Preheat your oven to 350°F (175°C). Line a muffin tin with cupcake liners.
In a large bowl, combine the flour, sugar, cocoa powder, baking powder, baking soda, and salt. Whisk until well blended.
Add the egg, milk, vegetable oil, and vanilla extract to the dry ingredients. Mix until just combined. Gradually stir in the boiling water until the batter is smooth.
Pour the batter into the prepared muffin tin, filling each liner about 2/3 full. Bake for 18-20 minutes, or until a toothpick inserted into the center comes out clean. Let the cupcakes cool in the pan for 5 minutes, then transfer them to a wire rack to cool completely.
While the cupcakes cool, prepare the filling. In a medium bowl, beat the softened butter until creamy. Gradually add the powdered sugar, marshmallow fluff, and vanilla extract, mixing until smooth and fluffy.
Once the cupcakes are cool, use a small knife or cupcake corer to remove a small portion from the center of each cupcake. Fill each hole with the marshmallow filling.

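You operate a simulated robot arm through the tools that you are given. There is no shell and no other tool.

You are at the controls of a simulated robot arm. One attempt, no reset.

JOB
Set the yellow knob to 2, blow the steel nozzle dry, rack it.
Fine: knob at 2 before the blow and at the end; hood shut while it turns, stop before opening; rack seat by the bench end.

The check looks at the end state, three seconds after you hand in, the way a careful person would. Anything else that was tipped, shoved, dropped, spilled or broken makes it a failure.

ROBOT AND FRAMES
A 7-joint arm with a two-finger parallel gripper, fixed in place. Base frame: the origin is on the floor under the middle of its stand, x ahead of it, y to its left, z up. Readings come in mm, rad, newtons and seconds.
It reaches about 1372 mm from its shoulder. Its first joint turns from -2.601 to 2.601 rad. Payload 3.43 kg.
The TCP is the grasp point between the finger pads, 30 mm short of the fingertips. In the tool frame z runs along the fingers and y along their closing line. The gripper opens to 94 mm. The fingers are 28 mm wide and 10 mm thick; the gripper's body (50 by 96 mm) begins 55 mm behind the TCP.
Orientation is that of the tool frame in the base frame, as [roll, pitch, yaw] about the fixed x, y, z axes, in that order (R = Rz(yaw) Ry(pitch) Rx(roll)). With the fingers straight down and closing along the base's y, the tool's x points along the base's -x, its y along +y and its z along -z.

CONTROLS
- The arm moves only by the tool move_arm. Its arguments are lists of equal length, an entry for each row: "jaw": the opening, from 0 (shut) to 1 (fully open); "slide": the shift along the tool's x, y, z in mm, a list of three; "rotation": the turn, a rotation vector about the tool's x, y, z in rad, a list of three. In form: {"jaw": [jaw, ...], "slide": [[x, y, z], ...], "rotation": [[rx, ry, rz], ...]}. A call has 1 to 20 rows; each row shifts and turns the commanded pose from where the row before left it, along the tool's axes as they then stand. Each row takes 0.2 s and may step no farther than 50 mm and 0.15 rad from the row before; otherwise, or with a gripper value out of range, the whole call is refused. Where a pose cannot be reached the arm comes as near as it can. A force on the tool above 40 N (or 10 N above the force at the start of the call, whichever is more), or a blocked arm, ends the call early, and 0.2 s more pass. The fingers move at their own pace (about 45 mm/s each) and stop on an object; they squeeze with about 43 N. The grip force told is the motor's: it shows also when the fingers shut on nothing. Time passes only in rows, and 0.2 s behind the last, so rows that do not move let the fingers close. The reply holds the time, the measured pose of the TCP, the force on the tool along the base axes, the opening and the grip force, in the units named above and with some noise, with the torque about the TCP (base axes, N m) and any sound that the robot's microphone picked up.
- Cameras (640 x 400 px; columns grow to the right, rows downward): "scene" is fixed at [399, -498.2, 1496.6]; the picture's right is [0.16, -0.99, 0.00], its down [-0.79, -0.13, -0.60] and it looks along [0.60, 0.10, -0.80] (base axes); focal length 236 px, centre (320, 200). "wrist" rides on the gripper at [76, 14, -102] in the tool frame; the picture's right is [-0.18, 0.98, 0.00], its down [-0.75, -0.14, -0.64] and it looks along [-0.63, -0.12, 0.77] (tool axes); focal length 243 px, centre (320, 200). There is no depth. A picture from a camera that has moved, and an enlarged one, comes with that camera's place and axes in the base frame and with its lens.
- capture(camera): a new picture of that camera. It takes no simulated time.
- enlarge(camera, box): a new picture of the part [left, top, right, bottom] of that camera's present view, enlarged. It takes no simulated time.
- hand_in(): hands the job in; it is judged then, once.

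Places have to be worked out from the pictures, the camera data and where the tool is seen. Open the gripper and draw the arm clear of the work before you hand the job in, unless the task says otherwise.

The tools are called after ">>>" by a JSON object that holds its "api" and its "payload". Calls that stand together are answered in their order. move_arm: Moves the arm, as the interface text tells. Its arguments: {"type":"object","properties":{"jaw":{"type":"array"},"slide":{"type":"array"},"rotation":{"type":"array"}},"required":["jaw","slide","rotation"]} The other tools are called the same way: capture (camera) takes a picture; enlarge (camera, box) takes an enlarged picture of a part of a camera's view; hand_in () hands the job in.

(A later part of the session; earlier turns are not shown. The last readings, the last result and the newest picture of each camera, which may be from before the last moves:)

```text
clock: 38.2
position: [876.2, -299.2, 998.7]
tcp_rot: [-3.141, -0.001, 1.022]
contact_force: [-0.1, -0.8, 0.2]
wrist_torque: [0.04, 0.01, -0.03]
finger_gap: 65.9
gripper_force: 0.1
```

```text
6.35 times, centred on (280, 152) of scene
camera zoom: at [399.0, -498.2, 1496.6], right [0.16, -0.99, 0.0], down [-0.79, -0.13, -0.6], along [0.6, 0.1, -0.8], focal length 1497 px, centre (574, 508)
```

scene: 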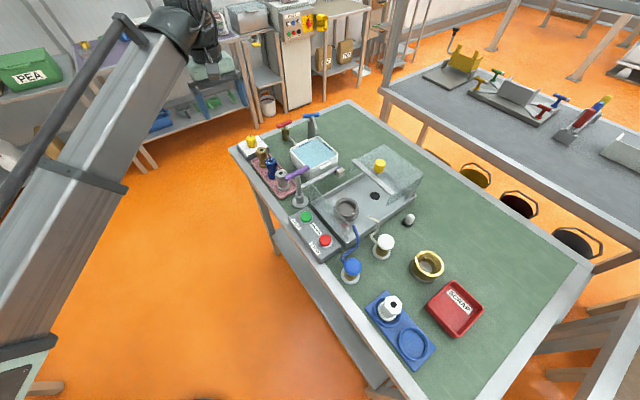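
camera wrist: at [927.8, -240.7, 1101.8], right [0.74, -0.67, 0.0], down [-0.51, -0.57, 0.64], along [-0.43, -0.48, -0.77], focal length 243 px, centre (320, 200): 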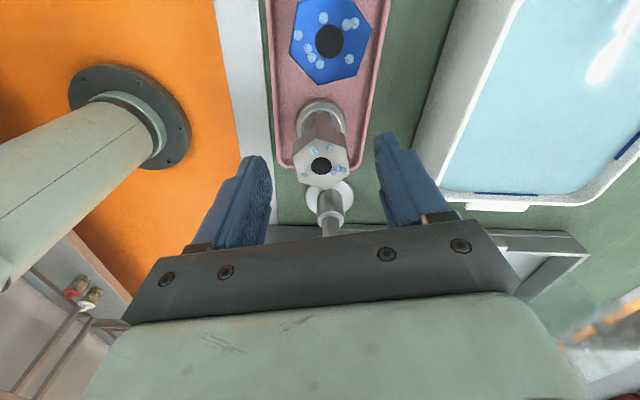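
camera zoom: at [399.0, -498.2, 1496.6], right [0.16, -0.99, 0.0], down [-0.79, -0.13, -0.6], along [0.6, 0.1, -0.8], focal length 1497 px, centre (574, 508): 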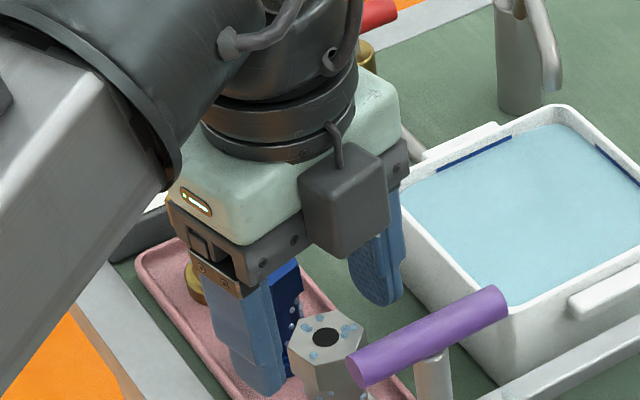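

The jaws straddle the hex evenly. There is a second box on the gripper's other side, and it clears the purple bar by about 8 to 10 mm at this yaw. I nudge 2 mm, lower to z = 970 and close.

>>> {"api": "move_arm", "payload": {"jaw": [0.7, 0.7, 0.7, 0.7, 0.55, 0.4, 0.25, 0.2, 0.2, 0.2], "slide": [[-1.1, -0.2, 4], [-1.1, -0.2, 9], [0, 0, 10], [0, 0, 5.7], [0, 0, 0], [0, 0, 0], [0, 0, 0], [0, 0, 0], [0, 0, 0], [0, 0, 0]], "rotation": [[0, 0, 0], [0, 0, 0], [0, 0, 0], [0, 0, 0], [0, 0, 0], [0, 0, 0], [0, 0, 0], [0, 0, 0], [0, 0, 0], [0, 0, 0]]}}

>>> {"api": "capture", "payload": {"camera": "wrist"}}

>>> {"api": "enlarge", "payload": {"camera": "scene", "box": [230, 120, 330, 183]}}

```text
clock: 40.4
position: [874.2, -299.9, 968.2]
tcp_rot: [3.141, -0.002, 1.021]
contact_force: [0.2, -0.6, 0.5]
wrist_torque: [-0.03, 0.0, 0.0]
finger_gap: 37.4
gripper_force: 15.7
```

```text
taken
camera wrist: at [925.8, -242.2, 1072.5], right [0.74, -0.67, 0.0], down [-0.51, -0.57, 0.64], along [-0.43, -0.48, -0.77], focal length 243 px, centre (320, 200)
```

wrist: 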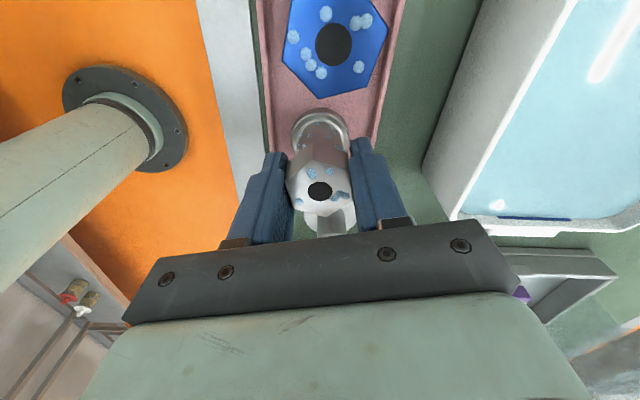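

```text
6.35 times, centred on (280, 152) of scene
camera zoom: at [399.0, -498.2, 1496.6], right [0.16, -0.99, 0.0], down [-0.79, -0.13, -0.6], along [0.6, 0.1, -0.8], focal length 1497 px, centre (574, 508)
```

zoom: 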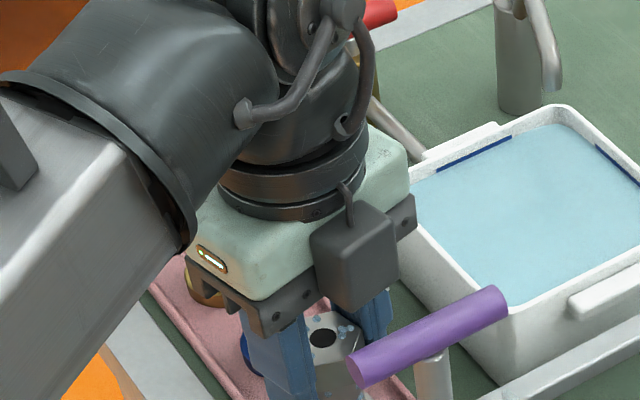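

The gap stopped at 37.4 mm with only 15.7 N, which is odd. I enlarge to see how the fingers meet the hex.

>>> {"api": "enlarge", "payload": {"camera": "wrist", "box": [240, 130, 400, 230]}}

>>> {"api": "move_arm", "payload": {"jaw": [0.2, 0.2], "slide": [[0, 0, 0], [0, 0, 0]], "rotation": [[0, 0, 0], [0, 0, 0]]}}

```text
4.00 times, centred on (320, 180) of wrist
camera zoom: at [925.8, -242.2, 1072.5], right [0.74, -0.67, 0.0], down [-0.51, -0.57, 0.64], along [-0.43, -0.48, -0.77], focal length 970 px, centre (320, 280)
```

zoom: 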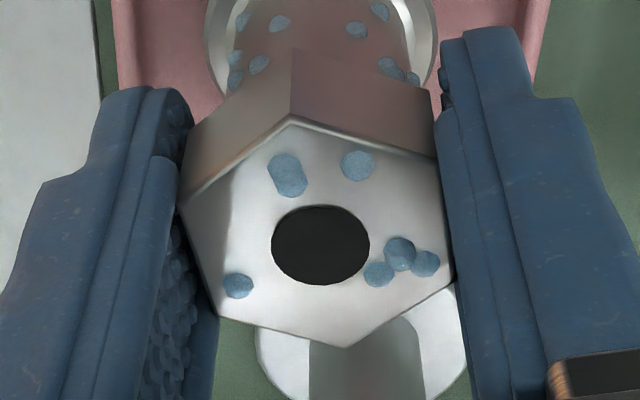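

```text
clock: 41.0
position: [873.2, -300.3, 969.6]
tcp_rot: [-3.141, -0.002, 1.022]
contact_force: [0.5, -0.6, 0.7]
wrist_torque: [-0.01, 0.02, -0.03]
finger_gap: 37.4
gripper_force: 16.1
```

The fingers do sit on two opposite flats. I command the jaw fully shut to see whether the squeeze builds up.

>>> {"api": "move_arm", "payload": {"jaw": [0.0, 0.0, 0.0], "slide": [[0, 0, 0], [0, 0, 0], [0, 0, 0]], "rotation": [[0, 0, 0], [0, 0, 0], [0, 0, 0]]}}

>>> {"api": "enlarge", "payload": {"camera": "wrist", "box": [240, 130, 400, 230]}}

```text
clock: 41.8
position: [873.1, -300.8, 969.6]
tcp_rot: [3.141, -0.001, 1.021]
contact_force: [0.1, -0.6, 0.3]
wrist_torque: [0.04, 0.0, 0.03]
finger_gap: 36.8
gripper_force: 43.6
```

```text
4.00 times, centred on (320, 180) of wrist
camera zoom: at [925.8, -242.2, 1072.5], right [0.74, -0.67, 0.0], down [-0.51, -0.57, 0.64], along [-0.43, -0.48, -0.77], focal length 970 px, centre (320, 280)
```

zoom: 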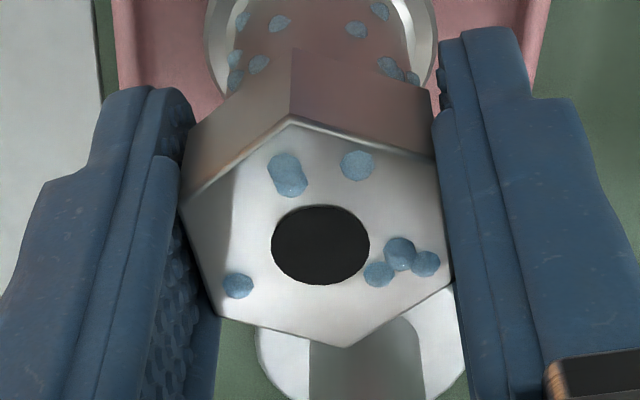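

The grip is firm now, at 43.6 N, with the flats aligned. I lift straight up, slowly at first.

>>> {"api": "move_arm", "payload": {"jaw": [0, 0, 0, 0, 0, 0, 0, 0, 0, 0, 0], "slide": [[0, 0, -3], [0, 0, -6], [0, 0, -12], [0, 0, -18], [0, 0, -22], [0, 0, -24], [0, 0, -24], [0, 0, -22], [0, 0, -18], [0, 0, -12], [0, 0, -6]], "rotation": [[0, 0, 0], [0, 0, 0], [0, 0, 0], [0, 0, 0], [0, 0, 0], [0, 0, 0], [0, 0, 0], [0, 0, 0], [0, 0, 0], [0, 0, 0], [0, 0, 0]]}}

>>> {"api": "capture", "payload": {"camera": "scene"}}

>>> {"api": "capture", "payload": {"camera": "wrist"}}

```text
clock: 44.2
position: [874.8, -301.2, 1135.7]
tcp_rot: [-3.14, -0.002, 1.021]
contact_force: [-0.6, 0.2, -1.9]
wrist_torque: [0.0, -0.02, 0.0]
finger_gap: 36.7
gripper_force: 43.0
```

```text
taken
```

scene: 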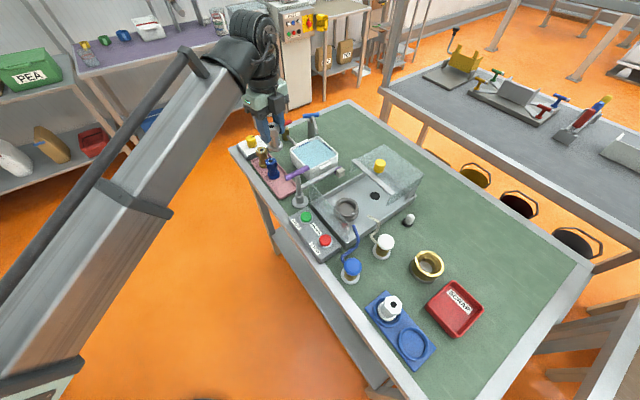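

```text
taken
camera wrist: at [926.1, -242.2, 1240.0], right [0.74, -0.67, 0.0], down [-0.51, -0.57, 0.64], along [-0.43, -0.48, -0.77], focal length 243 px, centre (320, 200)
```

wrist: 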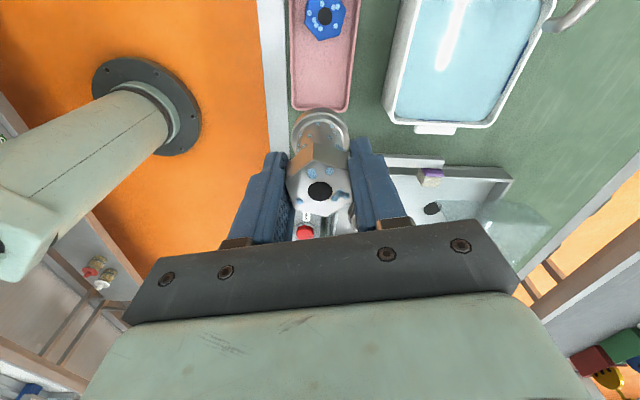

For the ganache, heat the heavy cream in a small saucepan over medium heat until it just begins to simmer. Remove from heat and add the chocolate chips and butter. Stir until the chocolate is melted and the mixture is smooth.
Dip the top of each filled cupcake into the ganache, allowing any excess to drip off. Let the ganache set for about 30 minutes before serving.